● WORK INSTRUCTIONS:
Copy out every line containing the word "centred".

● GIVEN MATERIAL:
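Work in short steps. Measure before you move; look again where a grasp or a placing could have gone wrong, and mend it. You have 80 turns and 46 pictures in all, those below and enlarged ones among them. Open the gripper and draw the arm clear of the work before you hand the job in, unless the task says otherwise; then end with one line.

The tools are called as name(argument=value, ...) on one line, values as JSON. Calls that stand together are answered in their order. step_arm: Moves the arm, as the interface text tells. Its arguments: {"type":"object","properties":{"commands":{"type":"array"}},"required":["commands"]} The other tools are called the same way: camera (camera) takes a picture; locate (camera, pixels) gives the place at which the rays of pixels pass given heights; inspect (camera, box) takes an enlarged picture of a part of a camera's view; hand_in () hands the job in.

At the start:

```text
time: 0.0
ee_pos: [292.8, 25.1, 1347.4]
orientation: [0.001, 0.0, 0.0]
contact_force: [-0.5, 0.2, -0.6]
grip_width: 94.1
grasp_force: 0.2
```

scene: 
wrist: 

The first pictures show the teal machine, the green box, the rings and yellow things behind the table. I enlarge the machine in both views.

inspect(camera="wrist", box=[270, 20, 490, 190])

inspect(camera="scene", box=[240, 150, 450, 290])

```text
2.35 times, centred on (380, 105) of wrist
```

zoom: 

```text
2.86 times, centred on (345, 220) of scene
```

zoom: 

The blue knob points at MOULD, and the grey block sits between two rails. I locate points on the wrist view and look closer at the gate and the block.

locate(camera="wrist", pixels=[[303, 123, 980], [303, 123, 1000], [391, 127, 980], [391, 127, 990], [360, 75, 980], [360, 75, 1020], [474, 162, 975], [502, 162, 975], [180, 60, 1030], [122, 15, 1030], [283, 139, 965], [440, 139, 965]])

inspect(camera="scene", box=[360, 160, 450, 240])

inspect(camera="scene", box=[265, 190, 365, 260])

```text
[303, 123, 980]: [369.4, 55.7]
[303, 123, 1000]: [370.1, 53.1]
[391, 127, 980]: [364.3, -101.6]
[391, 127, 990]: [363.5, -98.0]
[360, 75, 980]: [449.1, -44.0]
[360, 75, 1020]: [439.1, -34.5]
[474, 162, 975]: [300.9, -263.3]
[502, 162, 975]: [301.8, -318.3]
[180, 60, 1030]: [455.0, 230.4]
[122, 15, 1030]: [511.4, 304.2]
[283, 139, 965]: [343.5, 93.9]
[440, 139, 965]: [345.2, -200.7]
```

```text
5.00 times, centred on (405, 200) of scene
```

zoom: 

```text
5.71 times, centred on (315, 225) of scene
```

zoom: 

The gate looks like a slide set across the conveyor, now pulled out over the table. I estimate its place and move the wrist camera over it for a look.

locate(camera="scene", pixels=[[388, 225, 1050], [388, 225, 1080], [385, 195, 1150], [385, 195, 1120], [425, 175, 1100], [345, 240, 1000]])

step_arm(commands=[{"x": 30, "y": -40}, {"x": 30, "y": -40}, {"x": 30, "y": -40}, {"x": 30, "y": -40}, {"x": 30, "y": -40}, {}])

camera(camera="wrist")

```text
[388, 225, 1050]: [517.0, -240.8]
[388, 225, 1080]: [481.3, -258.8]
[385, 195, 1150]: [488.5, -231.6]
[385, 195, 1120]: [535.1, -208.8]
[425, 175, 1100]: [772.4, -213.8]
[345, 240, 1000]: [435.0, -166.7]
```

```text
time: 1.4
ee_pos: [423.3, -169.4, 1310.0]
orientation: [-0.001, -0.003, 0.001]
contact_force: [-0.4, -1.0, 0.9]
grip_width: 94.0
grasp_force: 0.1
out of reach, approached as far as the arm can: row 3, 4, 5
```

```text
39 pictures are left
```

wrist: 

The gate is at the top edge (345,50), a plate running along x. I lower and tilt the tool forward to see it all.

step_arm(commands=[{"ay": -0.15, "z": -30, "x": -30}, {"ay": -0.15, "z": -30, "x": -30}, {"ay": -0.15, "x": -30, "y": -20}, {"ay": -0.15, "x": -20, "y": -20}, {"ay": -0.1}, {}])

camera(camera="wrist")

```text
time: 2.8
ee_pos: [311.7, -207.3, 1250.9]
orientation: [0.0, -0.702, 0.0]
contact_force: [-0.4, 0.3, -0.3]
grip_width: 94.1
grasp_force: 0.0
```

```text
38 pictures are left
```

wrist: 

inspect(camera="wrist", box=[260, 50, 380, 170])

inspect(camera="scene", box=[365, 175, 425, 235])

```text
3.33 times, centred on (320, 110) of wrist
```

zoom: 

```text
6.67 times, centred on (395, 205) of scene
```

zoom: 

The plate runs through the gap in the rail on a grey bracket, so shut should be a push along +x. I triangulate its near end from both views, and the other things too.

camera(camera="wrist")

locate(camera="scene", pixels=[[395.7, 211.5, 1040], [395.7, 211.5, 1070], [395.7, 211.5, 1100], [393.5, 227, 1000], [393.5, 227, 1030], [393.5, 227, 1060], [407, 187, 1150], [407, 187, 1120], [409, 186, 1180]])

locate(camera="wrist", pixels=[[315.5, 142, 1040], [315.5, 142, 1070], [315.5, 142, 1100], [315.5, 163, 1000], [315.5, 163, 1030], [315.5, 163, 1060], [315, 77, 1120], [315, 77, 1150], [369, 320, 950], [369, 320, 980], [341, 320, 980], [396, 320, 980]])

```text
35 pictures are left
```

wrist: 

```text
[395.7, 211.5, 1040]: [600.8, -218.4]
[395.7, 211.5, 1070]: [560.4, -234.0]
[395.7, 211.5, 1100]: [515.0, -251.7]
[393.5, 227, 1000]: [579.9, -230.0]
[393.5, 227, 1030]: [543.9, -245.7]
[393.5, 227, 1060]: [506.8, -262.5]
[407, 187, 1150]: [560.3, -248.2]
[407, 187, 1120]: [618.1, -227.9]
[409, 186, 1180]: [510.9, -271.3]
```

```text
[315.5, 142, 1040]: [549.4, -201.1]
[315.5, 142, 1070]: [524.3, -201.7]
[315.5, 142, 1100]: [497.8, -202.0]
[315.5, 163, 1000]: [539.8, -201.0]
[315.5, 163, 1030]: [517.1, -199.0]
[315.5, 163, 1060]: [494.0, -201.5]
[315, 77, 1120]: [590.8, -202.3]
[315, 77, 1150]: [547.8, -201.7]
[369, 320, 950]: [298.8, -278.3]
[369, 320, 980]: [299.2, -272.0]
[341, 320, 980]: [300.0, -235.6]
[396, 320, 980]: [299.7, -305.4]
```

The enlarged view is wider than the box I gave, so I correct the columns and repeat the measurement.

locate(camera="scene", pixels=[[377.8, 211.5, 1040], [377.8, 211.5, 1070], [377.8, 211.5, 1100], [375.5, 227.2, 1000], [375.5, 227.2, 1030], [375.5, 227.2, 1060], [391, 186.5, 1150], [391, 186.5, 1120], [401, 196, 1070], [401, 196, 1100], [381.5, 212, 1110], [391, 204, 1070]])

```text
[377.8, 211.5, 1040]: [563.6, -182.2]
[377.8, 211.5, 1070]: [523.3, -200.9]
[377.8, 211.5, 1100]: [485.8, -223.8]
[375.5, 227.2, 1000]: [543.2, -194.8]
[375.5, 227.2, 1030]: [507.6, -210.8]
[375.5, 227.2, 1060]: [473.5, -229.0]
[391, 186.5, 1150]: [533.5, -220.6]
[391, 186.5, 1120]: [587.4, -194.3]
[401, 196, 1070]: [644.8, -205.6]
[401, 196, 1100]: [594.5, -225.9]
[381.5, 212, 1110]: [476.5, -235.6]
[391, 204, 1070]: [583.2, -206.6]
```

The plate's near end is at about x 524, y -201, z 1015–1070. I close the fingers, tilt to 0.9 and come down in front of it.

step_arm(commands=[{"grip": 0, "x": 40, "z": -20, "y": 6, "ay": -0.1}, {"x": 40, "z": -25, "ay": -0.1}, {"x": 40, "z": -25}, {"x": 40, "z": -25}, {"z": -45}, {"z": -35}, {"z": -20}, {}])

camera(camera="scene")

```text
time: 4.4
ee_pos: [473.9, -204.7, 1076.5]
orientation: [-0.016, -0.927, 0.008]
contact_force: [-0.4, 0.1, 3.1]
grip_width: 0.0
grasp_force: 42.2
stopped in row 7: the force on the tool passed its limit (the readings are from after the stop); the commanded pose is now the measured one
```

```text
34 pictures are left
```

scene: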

● TASK OUTPUT:
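2.35 times, centred on (380, 105) of wrist
2.86 times, centred on (345, 220) of scene
5.00 times, centred on (405, 200) of scene
5.71 times, centred on (315, 225) of scene
3.33 times, centred on (320, 110) of wrist
6.67 times, centred on (395, 205) of scene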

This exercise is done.